Being Clear : Requirements are

EITHER Needs OR Specifications

For many years now, every systems engineer has learnt that it is essential to write requirements for every system. These, we were told, had to be separated into User and System requirements. Or perhaps we learnt to write Functional and Technical requirements, which seemed to amount to much the same thing. And when it came to verification (on the right-hand or rising limb of the 'V-model'), there were two similarly two sets of acceptance tests, which seemed at best rather confusing.

Either way, we had in each case to produce two documents, both of which seemed to be overheads on the plain tasks of designing the system, coding the software, and testing it. I well remember the shamefaced look of a respected colleague many years ago as I accidentally caught him sticking back the write-protect tab on an old 5½" floppy: it was the requirements archive disk, and he was performing the necessary task of keeping the requirements consistent with the code, while also complying with the (impossible) demand to freeze the requirements before starting the design. A write-secretly tab was the only solution.

My aim here is not to add to the criticisms heaped on the naïve waterfall model (basically the left-hand, descending limb of the 'V') – it was a necessary stage in the evolution of a workable development life-cycle. Instead, I want to look at the first two steps of the life-cycle, and see what they are meant to achieve.

Specifying Systems

The system requirements are probably clearer in intention, so let us begin with them. They specify what the system is to do, and as everyone knows, they are not supposed to say how the system is to achieve those results – that is the job of the design. Incidentally, they do not consist only of system functions. It is equally important that the system complies with safety standards, or provides a given quality of service. No-one has ever succeeded in getting a universally agreed name for these extra things – Constraints is about the nearest – so we have to make do with rough-and-ready terms like Non-functional requirements or the informal '-ilities' (such as reliability and maintainability), or the loose 'Quality requirements'.
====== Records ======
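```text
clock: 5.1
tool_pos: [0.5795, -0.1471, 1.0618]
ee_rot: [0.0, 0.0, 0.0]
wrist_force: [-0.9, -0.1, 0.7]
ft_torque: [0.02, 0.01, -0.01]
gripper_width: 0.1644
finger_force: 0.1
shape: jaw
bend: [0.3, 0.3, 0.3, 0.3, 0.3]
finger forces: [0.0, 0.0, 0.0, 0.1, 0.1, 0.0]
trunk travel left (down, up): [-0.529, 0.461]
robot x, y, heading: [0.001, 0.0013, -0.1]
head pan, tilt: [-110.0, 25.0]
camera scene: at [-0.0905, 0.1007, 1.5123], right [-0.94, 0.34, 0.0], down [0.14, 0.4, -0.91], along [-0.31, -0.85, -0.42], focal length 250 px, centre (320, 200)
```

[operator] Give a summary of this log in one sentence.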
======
Assuming, then, that systems are specified by a combination of functions – the system enables someone to get such-and-such a result, and constraints – the system is unavailable for at most such-and-such an amount of time per year, then you might think that the job of specification was complete. But no; we are also supposed to write a user requirements document. As Ben Kovitz has so wittily said, this has all too often led tired engineers to write as follows:

User requirement: The user shall be able to do this-and-that.

System requirement: The system shall enable the user to do this-and-that.

Well, you don't need to be told (do you?) that a lot of time and paper is being wasted if your organisation is duplicating the requirements in that way.

Defining Business Needs

What, then, are user requirements for? They can't be meant to specify systems! Instead, they should be saying what business users need, leaving the question of how those needs might be met. This should sound familiar: it is similar to the job of specifying a system, leaving aside for a moment the issue of how the system should be structured. In other words, the needs of the business should be defined as a problem that a system can solve.

Why do business users need something? They are evidently trying to follow some set of business processes in their work, and discovering that some of those processes are difficult to implement. Therefore the logical starting point for any statement of business needs is a business process model, comprehensive enough to cover the whole of the problem area – you can never model everything, and there is generally no reason to try. If you don't know what the processes in the problem area are, the users's needs will appear as a disconnected bunch of isolated complaints, or a confused wish-list.

When you have a simple (or even a simplistic) business process model, the users' needs will click into place: first he needs to do this, then they need to do that, and so on. The same goes for the business needs: when you have a simple and clear set of stories – first I want to do this, then that, then the next thing – then the system specification will be easy to understand, because each feature makes sense in terms of what the people need.

Different Kinds of Requirements

So, requirements mean very different things in different places:

A Business Process Model says what a business does. Such models are not requirements, but they provide a context for understanding requirements of all kinds.

Business Needs say what a business wants to be able to do, but currently can't, or at least, can't do easily, quickly, conveniently, and economically (this is where the constraints come in: ultimately they come from the business, just like system functions).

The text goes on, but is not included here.